_GOAL_.
Go through the listing and pick out each line with the word "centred" in it.
## START INPUT ROWS
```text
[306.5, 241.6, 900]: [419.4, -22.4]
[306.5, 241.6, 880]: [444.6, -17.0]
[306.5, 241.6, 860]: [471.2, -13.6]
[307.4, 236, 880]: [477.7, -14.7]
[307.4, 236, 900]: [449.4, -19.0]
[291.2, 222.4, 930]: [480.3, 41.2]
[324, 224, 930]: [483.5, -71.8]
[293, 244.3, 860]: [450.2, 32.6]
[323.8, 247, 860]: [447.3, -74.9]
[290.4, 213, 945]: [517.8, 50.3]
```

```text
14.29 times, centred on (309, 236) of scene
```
## END INPUT ROWS
## START INPUT ROWS
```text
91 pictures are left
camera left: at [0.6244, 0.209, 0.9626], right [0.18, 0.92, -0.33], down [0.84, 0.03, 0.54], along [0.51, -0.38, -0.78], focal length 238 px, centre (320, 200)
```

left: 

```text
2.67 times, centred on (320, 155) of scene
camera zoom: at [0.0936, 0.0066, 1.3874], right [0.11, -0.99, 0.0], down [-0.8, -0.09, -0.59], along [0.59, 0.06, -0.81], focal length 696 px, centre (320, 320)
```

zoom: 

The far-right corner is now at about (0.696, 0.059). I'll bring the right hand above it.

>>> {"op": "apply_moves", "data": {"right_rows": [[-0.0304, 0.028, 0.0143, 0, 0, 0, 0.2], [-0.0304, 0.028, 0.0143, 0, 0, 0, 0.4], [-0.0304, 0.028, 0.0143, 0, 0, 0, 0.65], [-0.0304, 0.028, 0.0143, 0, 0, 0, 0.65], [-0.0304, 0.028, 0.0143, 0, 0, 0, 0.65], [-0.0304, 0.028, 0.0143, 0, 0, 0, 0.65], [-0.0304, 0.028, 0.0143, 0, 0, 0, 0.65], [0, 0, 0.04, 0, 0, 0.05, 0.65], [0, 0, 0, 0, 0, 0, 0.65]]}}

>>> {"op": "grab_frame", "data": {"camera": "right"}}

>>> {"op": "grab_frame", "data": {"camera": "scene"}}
## END INPUT ROWS
_FINISHED ANSWER_.
14.29 times, centred on (309, 236) of scene
2.67 times, centred on (320, 155) of scene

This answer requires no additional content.